>>>>>

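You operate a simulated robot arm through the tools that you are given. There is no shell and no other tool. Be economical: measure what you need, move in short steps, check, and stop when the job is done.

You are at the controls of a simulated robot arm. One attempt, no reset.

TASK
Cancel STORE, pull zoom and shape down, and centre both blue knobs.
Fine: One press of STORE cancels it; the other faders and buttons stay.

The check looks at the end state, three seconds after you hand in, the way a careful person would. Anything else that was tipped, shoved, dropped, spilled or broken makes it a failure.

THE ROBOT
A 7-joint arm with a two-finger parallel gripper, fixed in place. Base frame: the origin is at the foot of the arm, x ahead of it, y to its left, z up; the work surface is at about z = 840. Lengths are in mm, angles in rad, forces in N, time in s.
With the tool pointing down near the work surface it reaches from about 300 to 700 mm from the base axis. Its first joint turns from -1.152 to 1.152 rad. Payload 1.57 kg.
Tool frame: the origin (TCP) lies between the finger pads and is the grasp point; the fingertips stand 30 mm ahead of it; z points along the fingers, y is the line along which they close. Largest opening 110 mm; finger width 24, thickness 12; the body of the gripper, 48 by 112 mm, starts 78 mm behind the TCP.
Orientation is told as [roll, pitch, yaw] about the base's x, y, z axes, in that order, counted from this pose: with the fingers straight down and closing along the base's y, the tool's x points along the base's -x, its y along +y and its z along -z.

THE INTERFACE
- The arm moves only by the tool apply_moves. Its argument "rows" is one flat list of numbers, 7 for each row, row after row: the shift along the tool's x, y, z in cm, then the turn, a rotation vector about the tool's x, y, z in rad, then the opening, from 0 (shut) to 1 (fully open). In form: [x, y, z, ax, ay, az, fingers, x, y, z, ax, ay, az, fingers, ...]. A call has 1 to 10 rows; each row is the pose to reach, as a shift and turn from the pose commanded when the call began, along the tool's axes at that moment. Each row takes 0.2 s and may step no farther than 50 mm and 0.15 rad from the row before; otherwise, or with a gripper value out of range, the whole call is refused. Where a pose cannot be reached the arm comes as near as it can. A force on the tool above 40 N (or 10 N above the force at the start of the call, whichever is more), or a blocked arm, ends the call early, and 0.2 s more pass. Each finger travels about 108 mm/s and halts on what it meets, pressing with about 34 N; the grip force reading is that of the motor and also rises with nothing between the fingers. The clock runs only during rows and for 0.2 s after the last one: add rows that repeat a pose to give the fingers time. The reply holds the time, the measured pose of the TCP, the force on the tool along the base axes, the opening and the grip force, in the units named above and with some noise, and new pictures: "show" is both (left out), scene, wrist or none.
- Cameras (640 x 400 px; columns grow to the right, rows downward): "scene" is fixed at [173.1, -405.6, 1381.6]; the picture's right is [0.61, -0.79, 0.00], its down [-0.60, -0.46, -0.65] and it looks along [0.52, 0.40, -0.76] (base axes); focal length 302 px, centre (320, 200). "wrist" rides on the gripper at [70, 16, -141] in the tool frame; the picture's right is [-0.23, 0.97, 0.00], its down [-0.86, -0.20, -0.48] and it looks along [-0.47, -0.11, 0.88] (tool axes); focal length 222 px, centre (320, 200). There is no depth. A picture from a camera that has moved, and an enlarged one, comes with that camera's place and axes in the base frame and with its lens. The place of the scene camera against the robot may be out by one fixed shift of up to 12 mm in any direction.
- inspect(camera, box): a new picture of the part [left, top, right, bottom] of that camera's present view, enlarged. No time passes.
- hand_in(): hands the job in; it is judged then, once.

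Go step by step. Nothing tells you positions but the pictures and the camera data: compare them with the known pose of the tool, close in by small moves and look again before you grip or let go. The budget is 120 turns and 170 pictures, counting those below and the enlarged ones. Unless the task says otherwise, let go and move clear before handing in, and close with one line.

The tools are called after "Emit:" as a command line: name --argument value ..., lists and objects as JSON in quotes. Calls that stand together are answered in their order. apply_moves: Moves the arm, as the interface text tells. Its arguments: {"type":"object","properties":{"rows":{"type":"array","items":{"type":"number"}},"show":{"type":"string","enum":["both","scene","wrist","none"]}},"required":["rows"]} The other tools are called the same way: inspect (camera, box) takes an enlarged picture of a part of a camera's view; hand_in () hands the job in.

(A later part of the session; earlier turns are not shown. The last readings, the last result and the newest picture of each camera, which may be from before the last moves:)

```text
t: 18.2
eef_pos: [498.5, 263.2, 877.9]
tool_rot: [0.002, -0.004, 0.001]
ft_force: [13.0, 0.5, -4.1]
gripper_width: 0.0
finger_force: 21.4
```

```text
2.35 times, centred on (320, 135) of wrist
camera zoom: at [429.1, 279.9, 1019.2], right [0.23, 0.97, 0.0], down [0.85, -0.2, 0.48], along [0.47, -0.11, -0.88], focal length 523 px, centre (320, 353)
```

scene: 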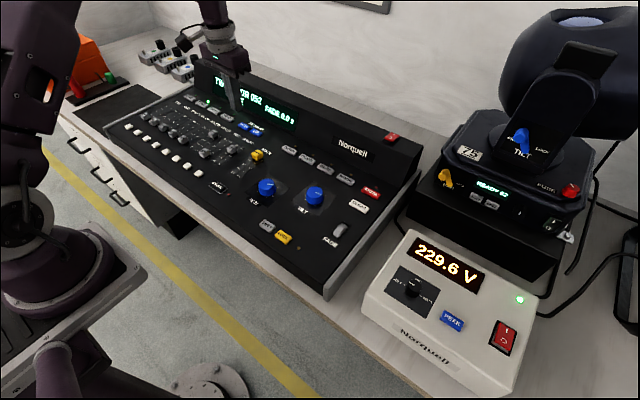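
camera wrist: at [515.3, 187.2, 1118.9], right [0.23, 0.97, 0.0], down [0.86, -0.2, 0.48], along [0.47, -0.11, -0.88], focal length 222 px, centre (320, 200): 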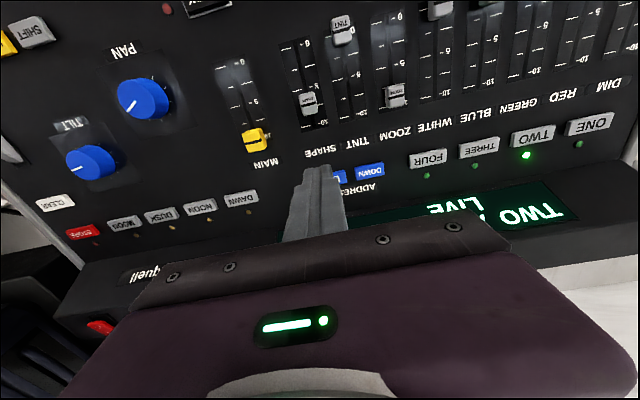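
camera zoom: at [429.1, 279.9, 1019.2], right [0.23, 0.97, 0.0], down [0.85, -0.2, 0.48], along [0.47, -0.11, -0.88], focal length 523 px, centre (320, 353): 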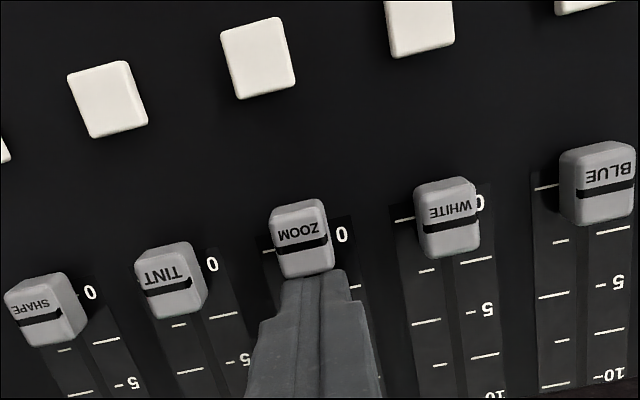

<<<<<

WHAT IS REQUIRED - Repeat the material above word for word, please, apart from its images. Give them as a JSON list of strings, one for each line, with blank lines left out.

CORRECT ANSWER -
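[
  "You operate a simulated robot arm through the tools that you are given. There is no shell and no other tool. Be economical: measure what you need, move in short steps, check, and stop when the job is done.",
  "You are at the controls of a simulated robot arm. One attempt, no reset.",
  "TASK",
  "Cancel STORE, pull zoom and shape down, and centre both blue knobs.",
  "Fine: One press of STORE cancels it; the other faders and buttons stay.",
  "The check looks at the end state, three seconds after you hand in, the way a careful person would. Anything else that was tipped, shoved, dropped, spilled or broken makes it a failure.",
  "THE ROBOT",
  "A 7-joint arm with a two-finger parallel gripper, fixed in place. Base frame: the origin is at the foot of the arm, x ahead of it, y to its left, z up; the work surface is at about z = 840. Lengths are in mm, angles in rad, forces in N, time in s.",
  "With the tool pointing down near the work surface it reaches from about 300 to 700 mm from the base axis. Its first joint turns from -1.152 to 1.152 rad. Payload 1.57 kg.",
  "Tool frame: the origin (TCP) lies between the finger pads and is the grasp point; the fingertips stand 30 mm ahead of it; z points along the fingers, y is the line along which they close. Largest opening 110 mm; finger width 24, thickness 12; the body of the gripper, 48 by 112 mm, starts 78 mm behind the TCP.",
  "Orientation is told as [roll, pitch, yaw] about the base's x, y, z axes, in that order, counted from this pose: with the fingers straight down and closing along the base's y, the tool's x points along the base's -x, its y along +y and its z along -z.",
  "THE INTERFACE",
  "- The arm moves only by the tool apply_moves. Its argument \"rows\" is one flat list of numbers, 7 for each row, row after row: the shift along the tool's x, y, z in cm, then the turn, a rotation vector about the tool's x, y, z in rad, then the opening, from 0 (shut) to 1 (fully open). In form: [x, y, z, ax, ay, az, fingers, x, y, z, ax, ay, az, fingers, ...]. A call has 1 to 10 rows; each row is the pose to reach, as a shift and turn from the pose commanded when the call began, along the tool's axes at that moment. Each row takes 0.2 s and may step no farther than 50 mm and 0.15 rad from the row before; otherwise, or with a gripper value out of range, the whole call is refused. Where a pose cannot be reached the arm comes as near as it can. A force on the tool above 40 N (or 10 N above the force at the start of the call, whichever is more), or a blocked arm, ends the call early, and 0.2 s more pass. Each finger travels about 108 mm/s and halts on what it meets, pressing with about 34 N; the grip force reading is that of the motor and also rises with nothing between the fingers. The clock runs only during rows and for 0.2 s after the last one: add rows that repeat a pose to give the fingers time. The reply holds the time, the measured pose of the TCP, the force on the tool along the base axes, the opening and the grip force, in the units named above and with some noise, and new pictures: \"show\" is both (left out), scene, wrist or none.",
  "- Cameras (640 x 400 px; columns grow to the right, rows downward): \"scene\" is fixed at [173.1, -405.6, 1381.6]; the picture's right is [0.61, -0.79, 0.00], its down [-0.60, -0.46, -0.65] and it looks along [0.52, 0.40, -0.76] (base axes); focal length 302 px, centre (320, 200). \"wrist\" rides on the gripper at [70, 16, -141] in the tool frame; the picture's right is [-0.23, 0.97, 0.00], its down [-0.86, -0.20, -0.48] and it looks along [-0.47, -0.11, 0.88] (tool axes); focal length 222 px, centre (320, 200). There is no depth. A picture from a camera that has moved, and an enlarged one, comes with that camera's place and axes in the base frame and with its lens. The place of the scene camera against the robot may be out by one fixed shift of up to 12 mm in any direction.",
  "- inspect(camera, box): a new picture of the part [left, top, right, bottom] of that camera's present view, enlarged. No time passes.",
  "- hand_in(): hands the job in; it is judged then, once.",
  "Go step by step. Nothing tells you positions but the pictures and the camera data: compare them with the known pose of the tool, close in by small moves and look again before you grip or let go. The budget is 120 turns and 170 pictures, counting those below and the enlarged ones. Unless the task says otherwise, let go and move clear before handing in, and close with one line.",
  "The tools are called after \"Emit:\" as a command line: name --argument value ..., lists and objects as JSON in quotes. Calls that stand together are answered in their order. apply_moves: Moves the arm, as the interface text tells. Its arguments: {\"type\":\"object\",\"properties\":{\"rows\":{\"type\":\"array\",\"items\":{\"type\":\"number\"}},\"show\":{\"type\":\"string\",\"enum\":[\"both\",\"scene\",\"wrist\",\"none\"]}},\"required\":[\"rows\"]} The other tools are called the same way: inspect (camera, box) takes an enlarged picture of a part of a camera's view; hand_in () hands the job in.",
  "(A later part of the session; earlier turns are not shown. The last readings, the last result and the newest picture of each camera, which may be from before the last moves:)",
  "```text",
  "t: 18.2",
  "eef_pos: [498.5, 263.2, 877.9]",
  "tool_rot: [0.002, -0.004, 0.001]",
  "ft_force: [13.0, 0.5, -4.1]",
  "gripper_width: 0.0",
  "finger_force: 21.4",
  "```",
  "```text",
  "2.35 times, centred on (320, 135) of wrist",
  "camera zoom: at [429.1, 279.9, 1019.2], right [0.23, 0.97, 0.0], down [0.85, -0.2, 0.48], along [0.47, -0.11, -0.88], focal length 523 px, centre (320, 353)",
  "```",
  "scene: ",
  "camera wrist: at [515.3, 187.2, 1118.9], right [0.23, 0.97, 0.0], down [0.86, -0.2, 0.48], along [0.47, -0.11, -0.88], focal length 222 px, centre (320, 200): ",
  "camera zoom: at [429.1, 279.9, 1019.2], right [0.23, 0.97, 0.0], down [0.85, -0.2, 0.48], along [0.47, -0.11, -0.88], focal length 523 px, centre (320, 353): "
]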